* **Exercises to complete**
(1) Provide the original wording of the passage to read from "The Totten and" as far as "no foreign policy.".
(2) Please continue the passage to read.

* **Passage to read**
START
OxBlog

Sunday, May 11, 2003

# Posted 11:55 PM by Ariel David Adesnik  

THE LEFT VS. ITSELF: An extremely important debate is taking place right now on the left-hand side of the blogosphere. It begins with this post by Michael Totten, who charges that liberals as a whole suffer from a serious deficiency in their knowledge of foreign affairs. According to Totten,
This is not a partisan point I’m making. I’ve been on the left forever, and I have no reason whatever to shill for the right...

[So] why are liberal intellectuals less interested in the history of foreign countries than conservatives are?...

I‘ve pondered this for a while now, and I think I have part of the answer.

Liberals are builders and conservatives are defenders. Liberals want to build a good and just society. Conservatives defend what is already built and established. This is what the left and the right are for.
I strongly recommend that you read the whole post. Totten's arguments are the result of considerable reflection, as one might expect from a liberal criticizing his own comrades-in-arms. Even so, they have set off a firestorm that has drawn in conservatives as well, including Joe Katzman and Patrick Ruffini.

Before adding my own to cents to this discussion, I think it is important to note that Michael's draws on Gary Farber's response to recent WaPo article by liberal sociologist Todd Gitlin. The first two-thirds of Gitlin's column consist of an attack on conservatives for demonizing the anti-war left. But that is just a set up for the final third, in which Gitlin charges that the left has no foreign policy whatsoever. It is simply anti-Bush.

The Totten and Gitlin arguments complement each other rather well. One is an argument that liberals have a deficient knowledge of foreign affairs while the other states that liberals have no foreign policy.

The most forceful response to Totten's post is from Kieran Healy, who argues that Totten depends far too much on vague generalizations and circular logic. Kieran scores a few points, but in the end he just avoids what Totten has to say.

One of the most interesting responses to Michael's post comes from Matt Yglesias, who agrees with Totten and notes that there a number of former Clinton administration officials who are doing their best to improve the situtation by developing a liberal approach to foreign affairs.

Pre-empting such efforts, I am going to try and define such an approach right here and right now. A critic might object that my self-identification as a centrist will prevent me from empathizing with liberalism well enough to elaborate a compelling liberal approach to foreign affairs. Yet I would counter that the policies I have advocated on this site over the past nine months have a solid foundation in liberal principles. If you disagree, then all I ask is that you hear what I have to say and judge it on its merits.

So where to begin? With history, of course. While a comprehensive discussion of liberalism ought to start with the Founders, I will begin by addressing the misunderstood legacy of Woodrow Wilson. (If you do want to know more about the Founders, consult Louis Hartz's 1952 classic, The Liberal Tradition in America.)
END
* **Collected data**
START
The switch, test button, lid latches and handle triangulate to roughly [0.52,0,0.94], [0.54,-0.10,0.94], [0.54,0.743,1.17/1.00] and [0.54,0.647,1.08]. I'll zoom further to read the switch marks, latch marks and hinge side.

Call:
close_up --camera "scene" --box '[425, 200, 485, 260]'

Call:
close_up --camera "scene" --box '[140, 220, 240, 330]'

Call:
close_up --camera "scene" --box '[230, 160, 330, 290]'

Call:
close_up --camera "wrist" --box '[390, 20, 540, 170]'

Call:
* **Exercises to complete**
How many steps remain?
END
* **Answer list**
(1)
The Totten and Gitlin arguments complement each other rather well. One is an argument that liberals have a deficient knowledge of foreign affairs while the other states that liberals have no foreign policy.

(2)
Today we associate Wilson's name with the naive and tragic multilateralism of the League of Nations. Those who insisted that United States had no right to invade Iraq without a second resolution from the United Nations often found themselves tarred as unrepentant Wilsonians. Yet I would suggest that Wilson would have done exactly what George W. Bush did had he been faced with a similar situation. He would've sought a second resolution but taken decisive action if he found it impossible to secure.

Why? If one explores the principles on which Wilson's multilateralism rested, one discovers that the modern-day United Nations is a poor reflection of it. As any compelling liberal foreign policy must be, Wilson's was founded on the idea of protecting individual rights. Having witnessed the horrors of the Great War, Wilson belived that such tragedies could be avoided if governments would only listen to the voice of their citizens.

Anticipating the democratic peace theorists of today, Wilson believed that no democratic government would commit acts of agression against any other. Thus he insisted that the German Empire be replaced by a German republic.

Yet Wilson also recognized that most governments at the time were not democratic and would not become so. Thus, he sought to project democracy onto the international stage by creating the League of Nations. Its purpose was to create a forum for "world opinion", which Wilson believed would be an unfailing opponent of war. While this approach has considerable merit, critics point out that the people of the German Reich overwhelmingly supported war when it was declared in 1914, as did the citizens of most other nations.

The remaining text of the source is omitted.